:: EXCERPTED PASSAGE

Jacob, you are, were a wonderfully complicated, multifaceted
soul. Your presence was large and you had great influence
on everyone around you even when you were not speaking.
Your face was very expressive, at times evincing bemusement,
'mischievous', playfulness and I guess I must have to add
a sardonic smile from time to time. At your core was
a tremendous sweetness. A core of great loving and caring
which was so evident under your sometimes burly exterior.
At times, you were a sarcastic
cynic but on many occasions, you said to me, 'as hard as I
am on others, I am much much harder on myself.' And
this was clear. Distinct from your cynicism was your
biting, incisive, dark humor. Jacob, you were, are very
very funny. You shared this trait with my mother, one
clear source of your bond. Jacob, you were a party animal.
You led, not followed. Your favorite book was 'Ulysses'
by Joyce and which you had already read three times and were
planning to read this summer with Dana. 'Ulysses' ends
with three words, 'yes, yes, and yes' and these words characterize
you and your approach to life. You were a risk taker,
that was your character, you imbibed life, but you are your
authentic self and neither conforming, colorless, nor grey.
Over the last few years, you sent me your current favorite
books for me to read, you said it was to help me understand
you but also to prepare me for your writing. These included
books by Martin Amis, Richard Klein, George Bruhner, and others.
I enjoyed most of them. Although you shared bawdy, irreverent,
hilarious traits with many of these characters, nowhere, nowhere
in these novels was your loving warmth and caring, some of
which have been spoken about previously.
Your friendship network was extraordinary.
I'm so happy to see everyone here today. You maintained
friendships that you had started when you were age one.
There is a group of Sidwell friends here who started with
you at first grade, many from Yale and many afterwards.

::::
:: RAW DATA

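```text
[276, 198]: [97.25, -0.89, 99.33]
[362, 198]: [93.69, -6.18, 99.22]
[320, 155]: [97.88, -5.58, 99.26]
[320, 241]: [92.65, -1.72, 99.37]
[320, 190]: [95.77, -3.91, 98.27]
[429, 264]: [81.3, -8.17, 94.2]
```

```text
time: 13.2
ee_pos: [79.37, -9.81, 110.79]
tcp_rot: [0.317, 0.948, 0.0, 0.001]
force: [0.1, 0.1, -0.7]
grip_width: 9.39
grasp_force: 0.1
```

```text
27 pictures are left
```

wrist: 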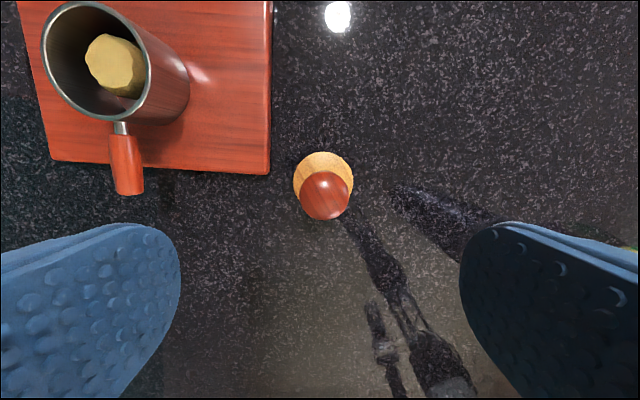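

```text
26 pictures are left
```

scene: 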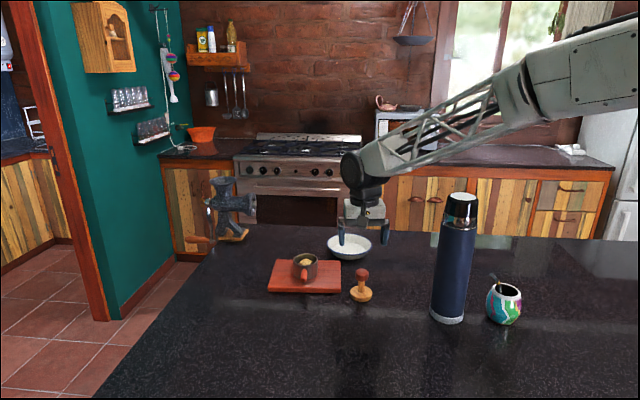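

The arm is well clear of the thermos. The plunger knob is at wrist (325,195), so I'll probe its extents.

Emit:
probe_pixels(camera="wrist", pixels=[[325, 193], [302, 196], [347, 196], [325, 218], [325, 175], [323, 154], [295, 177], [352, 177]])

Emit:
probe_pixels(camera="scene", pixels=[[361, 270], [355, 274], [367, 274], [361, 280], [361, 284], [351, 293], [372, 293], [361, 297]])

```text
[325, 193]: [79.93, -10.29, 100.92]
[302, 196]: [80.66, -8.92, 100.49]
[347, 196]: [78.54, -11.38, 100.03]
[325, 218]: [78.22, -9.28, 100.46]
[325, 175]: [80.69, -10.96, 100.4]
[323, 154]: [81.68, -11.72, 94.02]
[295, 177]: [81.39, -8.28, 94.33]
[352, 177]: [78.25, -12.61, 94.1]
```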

::::

▸ **WHAT YOU ARE ASKED TO DO**:
Cite the excerpted passage exactly. Begin with "Over the last" and finish with "were age one.".

▸ **THE ANSWER**:
Over the last few years, you sent me your current favorite
books for me to read, you said it was to help me understand
you but also to prepare me for your writing. These included
books by Martin Amis, Richard Klein, George Bruhner, and others.
I enjoyed most of them. Although you shared bawdy, irreverent,
hilarious traits with many of these characters, nowhere, nowhere
in these novels was your loving warmth and caring, some of
which have been spoken about previously.
Your friendship network was extraordinary.
I'm so happy to see everyone here today. You maintained
friendships that you had started when you were age one.